### [Source]
--

Consider the following part a defense of terrorists.

Yes, someone must do it because if I don’t, considering the temperature of contemporary public discourse, who will?  I speak about the nation’s youth, many of whom are identified as terrorists. As a consequence, the government has justified total war.

Various sources, including the government, claim that up to possibly a third of Colombian terrorist groups are made up of minors. Some have not even been alive long enough to have experienced the turn of the century. They make up the FARC and ELN. They embody city gangs. I ask you, are these terrorists?

Visualize your own child, or nephews, or nieces, or young neighbors kicking Postobon cans up the street. These are the faces of a significant number of Colombia’s terrorists. In turn, they are also many of the casualties of the country’s terror and subsequent war on terror.

When we think of Colombia’s terrorists we conveniently draw up images of Mono Jojoy or Salvatore Mancuso or George Bush or Álvaro Uribe. It is easy to channel that anger to such individuals depending on one’s political sensibilities. But we forget they are not on the front lines dodging bullets and sidestepping landmines. It is our children.

--

Please continue the source.

### [Collected data]
--

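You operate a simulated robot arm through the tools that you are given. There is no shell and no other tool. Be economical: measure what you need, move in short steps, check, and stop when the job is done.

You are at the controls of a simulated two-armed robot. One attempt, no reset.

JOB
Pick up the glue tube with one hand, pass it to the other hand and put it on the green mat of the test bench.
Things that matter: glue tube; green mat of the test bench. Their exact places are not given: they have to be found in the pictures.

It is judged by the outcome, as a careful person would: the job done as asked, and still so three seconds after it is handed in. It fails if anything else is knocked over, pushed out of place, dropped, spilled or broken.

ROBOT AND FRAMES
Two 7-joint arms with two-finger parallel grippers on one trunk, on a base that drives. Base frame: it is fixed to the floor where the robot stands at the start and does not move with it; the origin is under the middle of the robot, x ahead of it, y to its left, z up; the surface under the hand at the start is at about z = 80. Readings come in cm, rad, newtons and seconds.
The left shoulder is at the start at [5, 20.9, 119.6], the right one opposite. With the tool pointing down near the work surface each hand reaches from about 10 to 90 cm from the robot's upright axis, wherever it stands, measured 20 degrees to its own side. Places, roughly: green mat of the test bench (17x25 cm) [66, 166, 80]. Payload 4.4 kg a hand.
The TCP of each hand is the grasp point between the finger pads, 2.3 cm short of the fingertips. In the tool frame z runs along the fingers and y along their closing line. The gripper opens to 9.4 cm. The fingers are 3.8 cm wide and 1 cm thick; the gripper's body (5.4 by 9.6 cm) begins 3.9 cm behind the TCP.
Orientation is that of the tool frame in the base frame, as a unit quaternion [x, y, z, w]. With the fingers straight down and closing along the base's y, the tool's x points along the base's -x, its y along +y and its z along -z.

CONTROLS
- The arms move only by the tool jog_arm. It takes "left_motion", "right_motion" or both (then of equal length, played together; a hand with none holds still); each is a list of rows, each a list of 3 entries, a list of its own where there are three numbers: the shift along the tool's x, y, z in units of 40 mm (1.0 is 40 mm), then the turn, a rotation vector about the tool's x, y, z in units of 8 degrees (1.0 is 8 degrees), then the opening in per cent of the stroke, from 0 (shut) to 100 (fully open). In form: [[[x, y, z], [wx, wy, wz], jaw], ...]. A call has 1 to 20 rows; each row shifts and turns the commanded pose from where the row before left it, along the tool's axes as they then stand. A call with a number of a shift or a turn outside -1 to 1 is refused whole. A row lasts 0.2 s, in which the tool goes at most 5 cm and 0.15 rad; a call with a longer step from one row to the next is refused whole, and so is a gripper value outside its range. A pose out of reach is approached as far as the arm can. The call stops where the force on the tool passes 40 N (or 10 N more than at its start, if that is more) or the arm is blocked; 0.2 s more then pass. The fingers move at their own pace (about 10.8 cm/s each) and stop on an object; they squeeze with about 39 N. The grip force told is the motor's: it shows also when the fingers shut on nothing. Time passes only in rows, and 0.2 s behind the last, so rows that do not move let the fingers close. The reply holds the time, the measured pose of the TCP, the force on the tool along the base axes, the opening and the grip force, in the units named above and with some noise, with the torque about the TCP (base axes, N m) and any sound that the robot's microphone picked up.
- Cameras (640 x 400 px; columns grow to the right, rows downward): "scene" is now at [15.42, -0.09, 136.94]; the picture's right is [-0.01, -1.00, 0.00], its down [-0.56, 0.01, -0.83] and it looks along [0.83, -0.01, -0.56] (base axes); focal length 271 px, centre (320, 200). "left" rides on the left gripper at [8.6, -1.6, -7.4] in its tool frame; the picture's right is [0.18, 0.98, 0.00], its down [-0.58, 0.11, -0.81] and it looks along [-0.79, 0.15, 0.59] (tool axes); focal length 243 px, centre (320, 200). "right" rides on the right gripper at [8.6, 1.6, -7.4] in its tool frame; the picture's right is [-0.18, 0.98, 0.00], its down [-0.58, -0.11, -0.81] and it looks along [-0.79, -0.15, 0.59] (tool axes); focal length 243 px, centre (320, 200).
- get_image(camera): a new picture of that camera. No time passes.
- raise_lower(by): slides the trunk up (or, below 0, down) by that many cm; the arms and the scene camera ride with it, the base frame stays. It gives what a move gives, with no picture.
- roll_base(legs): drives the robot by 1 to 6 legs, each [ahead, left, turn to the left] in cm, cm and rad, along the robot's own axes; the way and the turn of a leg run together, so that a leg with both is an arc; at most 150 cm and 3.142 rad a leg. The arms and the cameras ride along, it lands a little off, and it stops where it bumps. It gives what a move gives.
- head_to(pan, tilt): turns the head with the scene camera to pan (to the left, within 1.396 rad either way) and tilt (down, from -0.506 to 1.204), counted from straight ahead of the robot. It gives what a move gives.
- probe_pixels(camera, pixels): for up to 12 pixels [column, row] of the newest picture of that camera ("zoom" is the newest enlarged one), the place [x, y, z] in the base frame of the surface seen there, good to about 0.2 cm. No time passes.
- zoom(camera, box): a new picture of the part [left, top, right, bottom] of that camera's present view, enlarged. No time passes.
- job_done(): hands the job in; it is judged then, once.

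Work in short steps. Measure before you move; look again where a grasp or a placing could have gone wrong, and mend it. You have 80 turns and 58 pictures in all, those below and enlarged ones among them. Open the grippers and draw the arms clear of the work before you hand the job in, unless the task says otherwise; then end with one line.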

--

### [Solved problem]
The same goes for those who fight terrorism in Colombia’s security forces. These too are made up of the country’s youth.  Though they may not be minors, the clear majority of them are teenagers. Further, the reality is that because of Colombia’s legal loophole, which allows the wealthy to purchase military cards that exempt their children from so-called “mandatory” service, it is Colombia’s most vulnerable youth who end up statistics of death in this war on terror.

Let’s turn the page once again and recognize that only in the past 8 years alone, since Uribe first took office, almost 2.5 million Colombians were forcibly displaced internally and another 2 million left the country—hundreds of thousands of these Colombians were minors.

Who is speaking for their little voices? It is difficult to hear them when most of Colombia does not even want to see their faces. Heck, some high political officials have even publicly rejected their existence by labeling them “migrant workers” instead of refugees. But, even if they were simply “migrant workers,” we should still feel sympathy, especially because many of them are children.

We provide labels to these green mangoes that, many times, remove and hide their identities.  Words like terrorist, like displaced, like disappeared, make it easier for us to go on with our days and just let the faceless armies of Santos and Cano fight it out.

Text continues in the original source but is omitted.